→ DESCRIPTION OF THE TASK: Which lines hold the word "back"? Show each of them.

→ DATASET SECTION:
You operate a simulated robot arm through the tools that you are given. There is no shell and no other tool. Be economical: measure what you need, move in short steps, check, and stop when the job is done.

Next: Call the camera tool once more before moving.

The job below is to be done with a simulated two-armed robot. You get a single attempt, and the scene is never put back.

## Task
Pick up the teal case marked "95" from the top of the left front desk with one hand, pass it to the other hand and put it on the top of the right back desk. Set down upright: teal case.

→ EXERCISE RESPONSE:
The job below is to be done with a simulated two-armed robot. You get a single attempt, and the scene is never put back.
Pick up the teal case marked "95" from the top of the left front desk with one hand, pass it to the other hand and put it on the top of the right back desk. Set down upright: teal case.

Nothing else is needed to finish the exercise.